Arpaio also has defended the book.
“We needed a book precisely because we knew in advance the mainstream media would impose a blackout on any serious law enforcement investigation into Obama’s identification documents and his eligibility to be president,” Arpaio told WND.
He explained that the book is intended to bypass the filter the establishment media tries to impose on news. WND provided a live-stream Internet broadcast of the Arpaio press conference last Thursday for the same reason.
Martin wrote that the sheriff also failed to mention that much of the evidence concerned questions about the digital scan “that was already investigated and proven to be false” by another investigative agency, National Review Online.
There were signs, however, that the national media’s silence was creating concerns.
Wrote Jeff Crouere at the St. Tammany Slidell Sentry: “Despite a mountain of evidence and new allegations of fraud, the national news media refuses to cover the Obama birth certificate scandal.”
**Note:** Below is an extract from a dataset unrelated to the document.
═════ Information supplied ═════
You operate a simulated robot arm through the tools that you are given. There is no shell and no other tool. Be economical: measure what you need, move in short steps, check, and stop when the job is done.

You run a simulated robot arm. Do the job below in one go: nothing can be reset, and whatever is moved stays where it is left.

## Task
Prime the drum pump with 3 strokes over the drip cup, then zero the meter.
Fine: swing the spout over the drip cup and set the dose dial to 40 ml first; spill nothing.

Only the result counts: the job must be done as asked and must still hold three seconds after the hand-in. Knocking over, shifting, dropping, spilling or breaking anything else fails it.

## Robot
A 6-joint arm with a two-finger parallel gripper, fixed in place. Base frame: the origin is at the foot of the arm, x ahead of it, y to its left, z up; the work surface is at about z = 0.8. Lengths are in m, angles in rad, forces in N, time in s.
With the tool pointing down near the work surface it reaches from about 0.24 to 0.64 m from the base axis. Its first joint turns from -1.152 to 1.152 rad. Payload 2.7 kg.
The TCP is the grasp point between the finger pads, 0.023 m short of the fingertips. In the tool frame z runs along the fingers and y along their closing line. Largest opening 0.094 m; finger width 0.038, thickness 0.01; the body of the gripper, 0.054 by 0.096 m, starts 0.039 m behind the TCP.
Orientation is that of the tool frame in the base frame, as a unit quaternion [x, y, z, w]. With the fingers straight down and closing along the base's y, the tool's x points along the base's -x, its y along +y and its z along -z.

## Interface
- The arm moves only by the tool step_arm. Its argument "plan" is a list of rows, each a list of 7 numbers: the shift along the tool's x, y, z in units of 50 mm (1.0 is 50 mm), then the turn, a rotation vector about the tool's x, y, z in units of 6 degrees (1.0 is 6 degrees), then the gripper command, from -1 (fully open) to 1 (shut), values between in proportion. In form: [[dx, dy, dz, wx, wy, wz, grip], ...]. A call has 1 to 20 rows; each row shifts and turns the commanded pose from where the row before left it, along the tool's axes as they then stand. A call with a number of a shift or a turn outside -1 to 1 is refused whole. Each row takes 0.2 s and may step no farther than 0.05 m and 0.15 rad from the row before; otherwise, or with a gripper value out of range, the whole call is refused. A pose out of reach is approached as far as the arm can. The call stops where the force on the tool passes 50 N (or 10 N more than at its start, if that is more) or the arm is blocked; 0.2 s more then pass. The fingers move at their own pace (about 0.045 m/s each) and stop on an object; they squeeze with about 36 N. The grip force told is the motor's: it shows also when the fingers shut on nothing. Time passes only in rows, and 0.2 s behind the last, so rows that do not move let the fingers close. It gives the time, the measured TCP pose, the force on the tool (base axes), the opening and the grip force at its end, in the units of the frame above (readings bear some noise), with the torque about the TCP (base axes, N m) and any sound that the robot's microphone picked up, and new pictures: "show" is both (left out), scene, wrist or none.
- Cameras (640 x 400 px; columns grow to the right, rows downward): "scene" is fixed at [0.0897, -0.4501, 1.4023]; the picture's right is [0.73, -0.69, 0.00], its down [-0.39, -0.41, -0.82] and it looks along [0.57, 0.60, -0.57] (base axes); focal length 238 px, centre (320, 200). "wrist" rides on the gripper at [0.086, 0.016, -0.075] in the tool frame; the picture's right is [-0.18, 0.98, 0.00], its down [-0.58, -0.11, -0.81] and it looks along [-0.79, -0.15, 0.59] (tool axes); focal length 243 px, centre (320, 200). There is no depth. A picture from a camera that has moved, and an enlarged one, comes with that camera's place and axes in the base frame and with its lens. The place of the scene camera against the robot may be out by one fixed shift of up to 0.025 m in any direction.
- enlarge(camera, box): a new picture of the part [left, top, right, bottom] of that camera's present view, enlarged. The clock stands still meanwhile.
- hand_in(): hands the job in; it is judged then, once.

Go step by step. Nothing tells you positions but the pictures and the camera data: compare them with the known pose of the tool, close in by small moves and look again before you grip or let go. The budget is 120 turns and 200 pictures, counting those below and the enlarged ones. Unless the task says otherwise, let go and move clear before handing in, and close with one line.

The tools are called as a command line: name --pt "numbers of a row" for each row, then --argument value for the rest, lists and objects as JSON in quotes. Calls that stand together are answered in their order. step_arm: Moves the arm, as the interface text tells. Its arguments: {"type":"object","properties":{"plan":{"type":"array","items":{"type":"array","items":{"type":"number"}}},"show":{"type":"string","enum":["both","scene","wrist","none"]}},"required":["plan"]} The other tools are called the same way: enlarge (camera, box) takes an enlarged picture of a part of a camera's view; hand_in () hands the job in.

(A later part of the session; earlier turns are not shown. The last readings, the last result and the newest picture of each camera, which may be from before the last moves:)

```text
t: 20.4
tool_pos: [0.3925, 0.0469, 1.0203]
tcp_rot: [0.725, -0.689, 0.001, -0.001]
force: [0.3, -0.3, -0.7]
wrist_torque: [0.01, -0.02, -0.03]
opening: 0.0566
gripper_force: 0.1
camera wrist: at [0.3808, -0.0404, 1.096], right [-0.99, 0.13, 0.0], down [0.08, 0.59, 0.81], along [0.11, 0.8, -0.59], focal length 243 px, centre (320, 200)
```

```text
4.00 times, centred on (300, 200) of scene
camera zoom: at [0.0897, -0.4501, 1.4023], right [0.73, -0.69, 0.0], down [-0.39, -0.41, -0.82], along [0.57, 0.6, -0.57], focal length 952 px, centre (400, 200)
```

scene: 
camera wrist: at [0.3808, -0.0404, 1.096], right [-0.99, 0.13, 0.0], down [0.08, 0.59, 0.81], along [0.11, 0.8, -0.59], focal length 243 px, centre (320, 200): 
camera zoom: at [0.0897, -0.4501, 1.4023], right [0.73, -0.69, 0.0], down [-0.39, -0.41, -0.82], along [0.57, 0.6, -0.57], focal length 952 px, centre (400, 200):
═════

He cited the discoveries from the Arpaio investigation.
“Such a bombshell should have led the national news coverage throughout the country. Instead, it was completely ignored by a corrupt network of media elites who are decidedly liberal and wholeheartedly support Obama’s re-election,” he wrote. “The vast majority of the American people have been denied the truth by a media who want to shield Obama.”
He called reporters nationally “liberal sycophants” and said, “If these allegations had been made about a Republican president there would have been a media firestorm greater than Watergate and Iran/Contra combined.
“Not surprisingly, the media acted like partisan Democrats in the news conference after Arpaio’s team announced their findings. Instead of asking questions about the Obama documents, the reporters were more interested in asking Sheriff Arpaio about his political affiliation, his relationship with the tea party and his motives for the investigation.
“What the media conveniently overlooked was the expert testimony and the evidence presented by Arpaio’s group of investigators. Potentially, a major crime has been committed at the highest levels of our government, and the media attacked the messengers.”